# start of Document passage
Pour la création du More de Venise , 24 octobre 1829, les deux camps sont sur le pied de guerre : « Cette future représentation d’ Othello faisait grand bruit. Nous connaissions tous la traduction de de Vigny, et, quoique nous eussions mieux aimé être soutenus par des troupes nationales, et par un général français, que par ce poétique condottiere, nous comprenions qu’il fallait accepter toutes les armes qu’on nous apportait contre nos ennemis, du moment surtout où ces armes sortaient de l’arsenal de notre grand maître à tous – Shakespeare 5 . » Hugo qui a accepté de faire passer Le More sur la scène du Français avant son Hernani , l’a soutenu par des « applaudissements frénétiques », écrira-t-il plus tard à Sainte-Beuve, en se plaignant de l’ingratitude de Vigny 6 . Stendhal avait vu juste quant à l’enjeu des combats : aux dires de Dumas, d’après un journal de l’époque, « On arrivait à la représentation du More de Venise comme à une bataille dont le succès devait décider d’une grande question littéraire. Il s’agissait de savoir si Shakespeare, Schiller et Goethe allaient chasser de la scène française Corneille, Racine et Voltaire. » À quoi il riposte, « Laissez-nous aspirer aux mêmes droits que vous, si nous avons des titres à ces droits. L’Olympe païen était assez grand pour six mille dieux ; pressez-vous un peu, dieux de la vieille France, et laissez entrer les dieux scandinaves et germains. La religion de Molière, de Corneille et de Racine sera toujours la religion de l’État ; mais que la liberté des cultes soit proclamée 7  ! »
# end of Document passage
# start of Data
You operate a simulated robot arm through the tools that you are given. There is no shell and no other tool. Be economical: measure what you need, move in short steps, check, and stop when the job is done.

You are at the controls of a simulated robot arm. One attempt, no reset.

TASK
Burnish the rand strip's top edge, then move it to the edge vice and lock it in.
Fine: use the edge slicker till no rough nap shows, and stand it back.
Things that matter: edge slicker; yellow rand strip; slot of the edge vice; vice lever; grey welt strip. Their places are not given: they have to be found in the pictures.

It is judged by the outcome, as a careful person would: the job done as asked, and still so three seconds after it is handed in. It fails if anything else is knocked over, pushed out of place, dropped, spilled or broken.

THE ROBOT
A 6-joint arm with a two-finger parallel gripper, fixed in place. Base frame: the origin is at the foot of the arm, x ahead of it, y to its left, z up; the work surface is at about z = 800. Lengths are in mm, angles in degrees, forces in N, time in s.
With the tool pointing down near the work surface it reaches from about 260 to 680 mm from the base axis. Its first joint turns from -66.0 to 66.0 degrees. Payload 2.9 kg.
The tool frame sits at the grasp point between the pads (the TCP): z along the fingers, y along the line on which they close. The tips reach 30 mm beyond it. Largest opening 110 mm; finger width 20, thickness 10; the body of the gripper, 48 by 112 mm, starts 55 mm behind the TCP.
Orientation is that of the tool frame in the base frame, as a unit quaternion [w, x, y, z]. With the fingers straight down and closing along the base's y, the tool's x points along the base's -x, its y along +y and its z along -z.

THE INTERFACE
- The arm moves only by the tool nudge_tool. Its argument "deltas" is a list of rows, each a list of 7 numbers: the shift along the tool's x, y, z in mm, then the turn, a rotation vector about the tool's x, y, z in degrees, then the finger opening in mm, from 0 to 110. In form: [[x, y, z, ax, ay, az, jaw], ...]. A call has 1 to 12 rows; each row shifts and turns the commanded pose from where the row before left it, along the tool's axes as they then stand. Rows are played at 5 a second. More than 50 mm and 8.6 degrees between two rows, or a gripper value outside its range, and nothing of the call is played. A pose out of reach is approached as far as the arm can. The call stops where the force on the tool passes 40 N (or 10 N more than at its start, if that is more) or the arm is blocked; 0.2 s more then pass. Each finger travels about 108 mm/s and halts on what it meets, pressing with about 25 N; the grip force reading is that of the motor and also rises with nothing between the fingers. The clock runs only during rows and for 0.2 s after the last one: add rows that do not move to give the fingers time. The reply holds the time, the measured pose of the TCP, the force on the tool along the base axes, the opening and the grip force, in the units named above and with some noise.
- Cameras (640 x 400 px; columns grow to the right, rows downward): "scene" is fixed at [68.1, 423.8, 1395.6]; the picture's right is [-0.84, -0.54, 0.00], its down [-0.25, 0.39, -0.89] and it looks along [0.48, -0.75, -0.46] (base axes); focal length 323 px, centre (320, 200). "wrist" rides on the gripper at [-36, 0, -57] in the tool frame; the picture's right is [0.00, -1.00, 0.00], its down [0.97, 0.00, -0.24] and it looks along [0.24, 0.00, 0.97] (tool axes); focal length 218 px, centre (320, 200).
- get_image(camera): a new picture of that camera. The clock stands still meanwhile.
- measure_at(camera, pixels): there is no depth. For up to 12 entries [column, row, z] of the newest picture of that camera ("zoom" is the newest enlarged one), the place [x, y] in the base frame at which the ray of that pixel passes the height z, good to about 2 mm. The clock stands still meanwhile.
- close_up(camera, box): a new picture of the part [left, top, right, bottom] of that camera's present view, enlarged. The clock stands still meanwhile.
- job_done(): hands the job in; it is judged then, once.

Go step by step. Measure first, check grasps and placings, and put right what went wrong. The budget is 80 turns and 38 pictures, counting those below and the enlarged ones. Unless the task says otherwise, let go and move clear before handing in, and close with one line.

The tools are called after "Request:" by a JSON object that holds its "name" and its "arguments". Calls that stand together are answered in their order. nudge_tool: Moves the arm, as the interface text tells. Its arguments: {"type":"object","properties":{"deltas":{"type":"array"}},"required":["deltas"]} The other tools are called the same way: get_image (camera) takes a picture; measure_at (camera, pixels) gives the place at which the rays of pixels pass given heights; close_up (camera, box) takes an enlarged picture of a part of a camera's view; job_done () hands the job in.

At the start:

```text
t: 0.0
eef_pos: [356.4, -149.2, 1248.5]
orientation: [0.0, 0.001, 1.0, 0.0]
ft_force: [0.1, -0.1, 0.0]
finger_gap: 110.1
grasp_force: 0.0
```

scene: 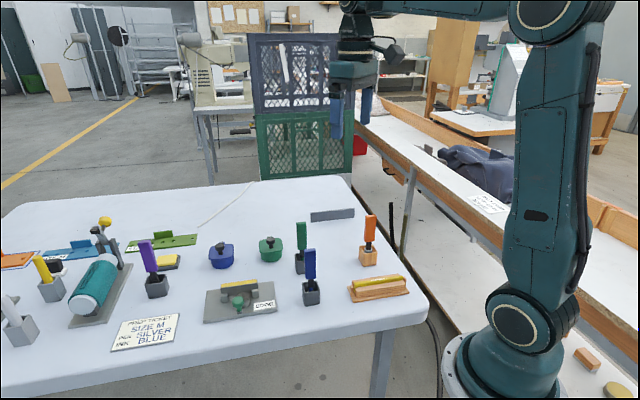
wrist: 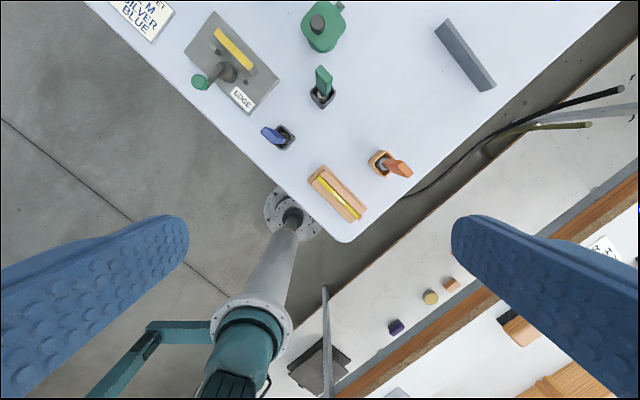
# end of Data
# start of Data
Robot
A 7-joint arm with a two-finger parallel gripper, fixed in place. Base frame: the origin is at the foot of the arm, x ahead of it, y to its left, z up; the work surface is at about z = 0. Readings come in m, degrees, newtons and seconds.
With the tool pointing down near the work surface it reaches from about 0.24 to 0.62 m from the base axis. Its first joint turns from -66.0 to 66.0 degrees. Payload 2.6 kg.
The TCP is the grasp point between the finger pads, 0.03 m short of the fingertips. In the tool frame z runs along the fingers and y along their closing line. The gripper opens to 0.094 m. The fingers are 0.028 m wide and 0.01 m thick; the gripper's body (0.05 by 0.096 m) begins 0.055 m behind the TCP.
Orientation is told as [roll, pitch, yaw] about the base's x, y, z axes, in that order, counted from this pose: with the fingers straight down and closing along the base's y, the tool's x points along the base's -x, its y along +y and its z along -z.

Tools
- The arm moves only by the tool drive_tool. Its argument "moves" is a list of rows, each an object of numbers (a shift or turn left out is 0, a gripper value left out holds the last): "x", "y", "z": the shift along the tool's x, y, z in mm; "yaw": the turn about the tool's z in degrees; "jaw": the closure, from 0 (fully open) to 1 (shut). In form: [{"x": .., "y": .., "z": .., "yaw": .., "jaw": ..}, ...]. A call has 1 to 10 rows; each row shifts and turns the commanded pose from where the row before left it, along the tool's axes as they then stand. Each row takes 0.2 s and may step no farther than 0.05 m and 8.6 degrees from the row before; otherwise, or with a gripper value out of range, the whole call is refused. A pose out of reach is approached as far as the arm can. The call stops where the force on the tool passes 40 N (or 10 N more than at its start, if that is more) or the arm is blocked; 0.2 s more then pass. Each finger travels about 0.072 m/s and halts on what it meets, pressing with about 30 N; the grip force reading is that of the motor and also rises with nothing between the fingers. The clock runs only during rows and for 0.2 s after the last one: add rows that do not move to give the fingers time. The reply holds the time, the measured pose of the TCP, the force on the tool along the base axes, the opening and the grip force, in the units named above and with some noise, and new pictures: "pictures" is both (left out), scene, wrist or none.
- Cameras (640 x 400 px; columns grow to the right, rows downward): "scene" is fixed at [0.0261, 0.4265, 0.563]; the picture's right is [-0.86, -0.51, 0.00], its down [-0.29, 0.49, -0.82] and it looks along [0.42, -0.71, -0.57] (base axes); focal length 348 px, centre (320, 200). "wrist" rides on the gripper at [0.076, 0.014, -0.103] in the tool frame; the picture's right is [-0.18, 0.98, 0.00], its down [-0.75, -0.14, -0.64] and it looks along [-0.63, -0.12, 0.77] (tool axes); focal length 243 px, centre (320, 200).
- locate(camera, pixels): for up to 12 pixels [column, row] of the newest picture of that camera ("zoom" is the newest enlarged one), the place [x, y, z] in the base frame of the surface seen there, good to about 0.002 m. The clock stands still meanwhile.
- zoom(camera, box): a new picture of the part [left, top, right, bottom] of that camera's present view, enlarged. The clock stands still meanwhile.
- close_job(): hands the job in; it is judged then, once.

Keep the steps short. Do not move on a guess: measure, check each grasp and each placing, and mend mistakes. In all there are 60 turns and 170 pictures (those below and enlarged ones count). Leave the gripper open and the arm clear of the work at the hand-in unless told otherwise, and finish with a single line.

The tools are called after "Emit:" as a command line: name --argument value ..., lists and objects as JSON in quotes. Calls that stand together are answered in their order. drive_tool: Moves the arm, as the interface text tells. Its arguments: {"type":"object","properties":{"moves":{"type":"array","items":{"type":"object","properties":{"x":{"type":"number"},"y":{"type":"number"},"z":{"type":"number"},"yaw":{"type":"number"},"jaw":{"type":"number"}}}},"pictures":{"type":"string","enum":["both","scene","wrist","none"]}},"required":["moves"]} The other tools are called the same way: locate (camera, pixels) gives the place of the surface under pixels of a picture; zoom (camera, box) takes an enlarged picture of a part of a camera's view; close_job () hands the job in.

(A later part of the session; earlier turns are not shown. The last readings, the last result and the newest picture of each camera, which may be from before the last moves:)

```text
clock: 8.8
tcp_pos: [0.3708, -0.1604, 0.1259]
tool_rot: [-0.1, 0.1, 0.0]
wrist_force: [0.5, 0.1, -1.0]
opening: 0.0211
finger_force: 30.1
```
# end of Data
# start of Data
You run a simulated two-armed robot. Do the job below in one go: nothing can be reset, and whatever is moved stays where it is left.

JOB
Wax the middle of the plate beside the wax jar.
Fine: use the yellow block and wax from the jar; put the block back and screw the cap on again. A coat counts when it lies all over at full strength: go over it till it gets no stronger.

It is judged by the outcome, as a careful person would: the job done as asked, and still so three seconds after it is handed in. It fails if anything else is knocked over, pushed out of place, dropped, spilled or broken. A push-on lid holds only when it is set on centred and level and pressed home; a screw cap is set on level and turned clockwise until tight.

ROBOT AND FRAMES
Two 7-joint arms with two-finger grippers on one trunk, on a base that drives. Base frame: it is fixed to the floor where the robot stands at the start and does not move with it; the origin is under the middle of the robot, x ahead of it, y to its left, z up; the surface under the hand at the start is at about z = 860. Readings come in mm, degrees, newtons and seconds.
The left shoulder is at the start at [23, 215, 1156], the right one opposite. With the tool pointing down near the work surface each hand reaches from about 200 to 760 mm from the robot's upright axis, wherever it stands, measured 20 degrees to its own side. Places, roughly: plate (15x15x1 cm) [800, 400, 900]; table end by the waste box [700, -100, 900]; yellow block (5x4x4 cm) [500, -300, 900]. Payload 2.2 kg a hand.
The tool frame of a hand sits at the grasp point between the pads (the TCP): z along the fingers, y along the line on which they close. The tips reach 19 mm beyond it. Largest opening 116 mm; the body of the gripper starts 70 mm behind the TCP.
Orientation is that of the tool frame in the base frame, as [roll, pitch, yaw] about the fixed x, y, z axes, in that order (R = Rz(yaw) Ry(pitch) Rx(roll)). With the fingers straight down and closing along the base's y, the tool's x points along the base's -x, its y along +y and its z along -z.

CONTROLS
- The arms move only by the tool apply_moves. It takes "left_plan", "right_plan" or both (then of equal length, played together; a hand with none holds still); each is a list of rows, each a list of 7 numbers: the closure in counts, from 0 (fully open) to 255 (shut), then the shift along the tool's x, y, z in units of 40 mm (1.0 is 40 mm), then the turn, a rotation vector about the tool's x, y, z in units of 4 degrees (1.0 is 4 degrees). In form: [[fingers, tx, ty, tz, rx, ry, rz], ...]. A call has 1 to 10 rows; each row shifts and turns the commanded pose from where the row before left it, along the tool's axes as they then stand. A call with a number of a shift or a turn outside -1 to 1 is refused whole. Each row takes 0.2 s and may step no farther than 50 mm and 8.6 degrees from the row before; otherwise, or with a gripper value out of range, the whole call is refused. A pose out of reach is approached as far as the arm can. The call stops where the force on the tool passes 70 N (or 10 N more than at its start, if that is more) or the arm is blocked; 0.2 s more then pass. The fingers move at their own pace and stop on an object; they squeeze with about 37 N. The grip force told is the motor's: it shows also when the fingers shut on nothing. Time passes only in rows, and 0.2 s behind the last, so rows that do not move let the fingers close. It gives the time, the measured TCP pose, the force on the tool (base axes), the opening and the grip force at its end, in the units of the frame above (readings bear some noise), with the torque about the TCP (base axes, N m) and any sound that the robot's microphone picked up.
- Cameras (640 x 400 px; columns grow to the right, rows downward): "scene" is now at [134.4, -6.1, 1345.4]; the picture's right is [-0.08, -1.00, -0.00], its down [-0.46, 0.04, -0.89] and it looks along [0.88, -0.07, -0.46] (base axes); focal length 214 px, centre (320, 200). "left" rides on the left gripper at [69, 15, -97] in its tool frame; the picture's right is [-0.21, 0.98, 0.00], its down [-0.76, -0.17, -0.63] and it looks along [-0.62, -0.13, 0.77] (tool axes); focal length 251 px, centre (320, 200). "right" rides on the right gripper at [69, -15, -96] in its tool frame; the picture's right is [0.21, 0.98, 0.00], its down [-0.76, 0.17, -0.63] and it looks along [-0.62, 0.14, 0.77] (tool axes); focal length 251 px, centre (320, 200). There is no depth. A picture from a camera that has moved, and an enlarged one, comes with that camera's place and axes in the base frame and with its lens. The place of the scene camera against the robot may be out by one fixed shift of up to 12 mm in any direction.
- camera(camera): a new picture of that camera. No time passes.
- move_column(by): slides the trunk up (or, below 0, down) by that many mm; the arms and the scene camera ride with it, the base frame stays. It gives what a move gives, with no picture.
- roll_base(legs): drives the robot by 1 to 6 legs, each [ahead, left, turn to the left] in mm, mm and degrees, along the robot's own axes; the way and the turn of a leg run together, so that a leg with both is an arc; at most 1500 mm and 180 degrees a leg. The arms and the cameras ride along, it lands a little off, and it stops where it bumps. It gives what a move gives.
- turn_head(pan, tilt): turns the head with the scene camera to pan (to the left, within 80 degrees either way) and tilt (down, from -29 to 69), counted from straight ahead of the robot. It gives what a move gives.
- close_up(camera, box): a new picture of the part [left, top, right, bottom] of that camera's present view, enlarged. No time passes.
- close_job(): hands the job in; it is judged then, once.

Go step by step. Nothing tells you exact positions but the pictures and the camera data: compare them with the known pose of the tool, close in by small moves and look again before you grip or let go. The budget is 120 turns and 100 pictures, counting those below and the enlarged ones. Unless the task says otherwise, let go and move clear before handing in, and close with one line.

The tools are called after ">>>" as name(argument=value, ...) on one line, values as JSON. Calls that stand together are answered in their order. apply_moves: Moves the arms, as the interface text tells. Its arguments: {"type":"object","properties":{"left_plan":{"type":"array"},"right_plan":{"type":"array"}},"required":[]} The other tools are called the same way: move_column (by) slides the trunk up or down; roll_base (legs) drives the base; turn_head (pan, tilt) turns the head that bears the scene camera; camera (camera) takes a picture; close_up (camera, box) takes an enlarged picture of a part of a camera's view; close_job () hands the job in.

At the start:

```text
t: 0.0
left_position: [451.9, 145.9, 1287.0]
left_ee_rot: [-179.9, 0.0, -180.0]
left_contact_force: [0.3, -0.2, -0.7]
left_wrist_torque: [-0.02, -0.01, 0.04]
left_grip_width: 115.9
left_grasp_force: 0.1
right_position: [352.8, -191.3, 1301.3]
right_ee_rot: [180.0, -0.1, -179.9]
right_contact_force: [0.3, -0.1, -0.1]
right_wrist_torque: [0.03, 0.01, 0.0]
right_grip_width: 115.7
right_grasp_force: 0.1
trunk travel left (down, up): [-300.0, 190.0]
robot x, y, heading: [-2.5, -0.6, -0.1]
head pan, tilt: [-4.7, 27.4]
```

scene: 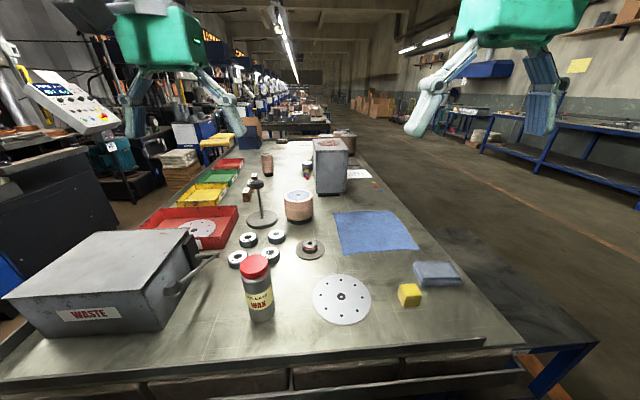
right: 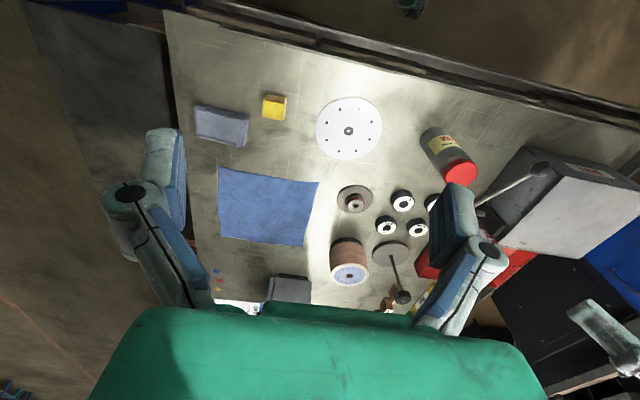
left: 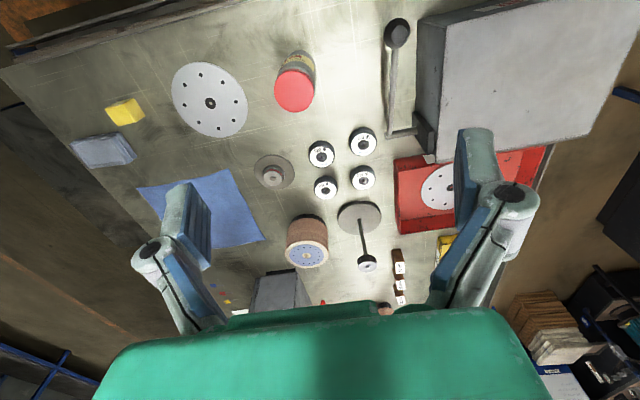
# end of Data
● Goal
Reproduce the entire document passage without changes.

● Output of the task
Pour la création du More de Venise , 24 octobre 1829, les deux camps sont sur le pied de guerre : « Cette future représentation d’ Othello faisait grand bruit. Nous connaissions tous la traduction de de Vigny, et, quoique nous eussions mieux aimé être soutenus par des troupes nationales, et par un général français, que par ce poétique condottiere, nous comprenions qu’il fallait accepter toutes les armes qu’on nous apportait contre nos ennemis, du moment surtout où ces armes sortaient de l’arsenal de notre grand maître à tous – Shakespeare 5 . » Hugo qui a accepté de faire passer Le More sur la scène du Français avant son Hernani , l’a soutenu par des « applaudissements frénétiques », écrira-t-il plus tard à Sainte-Beuve, en se plaignant de l’ingratitude de Vigny 6 . Stendhal avait vu juste quant à l’enjeu des combats : aux dires de Dumas, d’après un journal de l’époque, « On arrivait à la représentation du More de Venise comme à une bataille dont le succès devait décider d’une grande question littéraire. Il s’agissait de savoir si Shakespeare, Schiller et Goethe allaient chasser de la scène française Corneille, Racine et Voltaire. » À quoi il riposte, « Laissez-nous aspirer aux mêmes droits que vous, si nous avons des titres à ces droits. L’Olympe païen était assez grand pour six mille dieux ; pressez-vous un peu, dieux de la vieille France, et laissez entrer les dieux scandinaves et germains. La religion de Molière, de Corneille et de Racine sera toujours la religion de l’État ; mais que la liberté des cultes soit proclamée 7  ! »